Unlike the situation with cable, I actually love the BBC. I really hope they do well in whatever this new world becomes. The licence fee is a bit of an odd thing, tied to old technology concepts, but I don’t think that’s an insurmountable problem. It’s a very reasonable amount of money, hard to undercut.
They also produce plenty of content, of course. And I like the fact that they’ve adapted pretty well already, technologically. iPlayer has been around for a long time now and is by far the best streaming video experience I’ve used. I can’t wait for it to come to the US next year – sign me up already! It’ll be interesting to see if they manage to build a decent number of paid users overseas, or whether it’ll just be a bunch of homesick expats who miss Have I Got News for You?
Who to kill
Paul Graham wrote this piece that did the rounds after the SOPA debacle called “Just kill Hollywood”. I could probably have framed this piece as “Just kill cable”.

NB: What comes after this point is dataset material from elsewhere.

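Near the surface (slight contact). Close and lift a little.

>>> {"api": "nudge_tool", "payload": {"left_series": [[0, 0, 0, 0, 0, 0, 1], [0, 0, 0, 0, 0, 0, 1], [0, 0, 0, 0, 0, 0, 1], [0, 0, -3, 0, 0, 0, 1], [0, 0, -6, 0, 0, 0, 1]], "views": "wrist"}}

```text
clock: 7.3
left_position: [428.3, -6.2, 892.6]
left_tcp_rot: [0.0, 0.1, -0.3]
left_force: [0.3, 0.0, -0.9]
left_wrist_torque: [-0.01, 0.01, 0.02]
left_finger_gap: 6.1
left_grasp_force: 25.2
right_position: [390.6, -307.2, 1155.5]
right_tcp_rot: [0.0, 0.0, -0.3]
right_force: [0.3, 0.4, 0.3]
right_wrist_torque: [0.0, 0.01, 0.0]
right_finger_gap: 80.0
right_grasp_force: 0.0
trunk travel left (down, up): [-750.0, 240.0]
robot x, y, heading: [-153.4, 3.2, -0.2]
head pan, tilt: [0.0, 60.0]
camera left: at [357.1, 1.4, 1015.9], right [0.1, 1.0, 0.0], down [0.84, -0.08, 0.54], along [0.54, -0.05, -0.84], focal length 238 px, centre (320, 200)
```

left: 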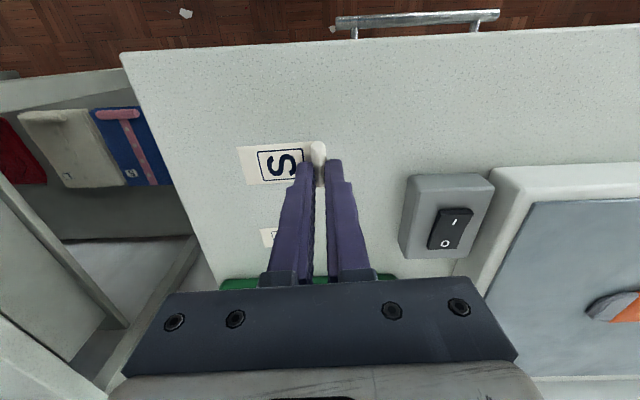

While he’s right that there are great businesses to be built finding new ways to entertain people, I don’t see them reducing the importance of TV shows or films to people. TV watching has continued to rise throughout the recent years of Facebook/Farmville/Angry Birds; being glued to TV shows doesn’t seem to be incompatible with newer forms of entertainment.
Because people love stories. And sports. And fat people crying about losing weight, women competing to marry a farmer, beauty pageants for 4-year-olds … WHAT IS WRONG WITH PEOPLE?
But I agree with him fully on the idea that distribution and funding models seem ripe for creative destruction.
I am highly optimistic about the future, for both content creators and consumers. And whoever ends up in control, please can I have some new Firefly?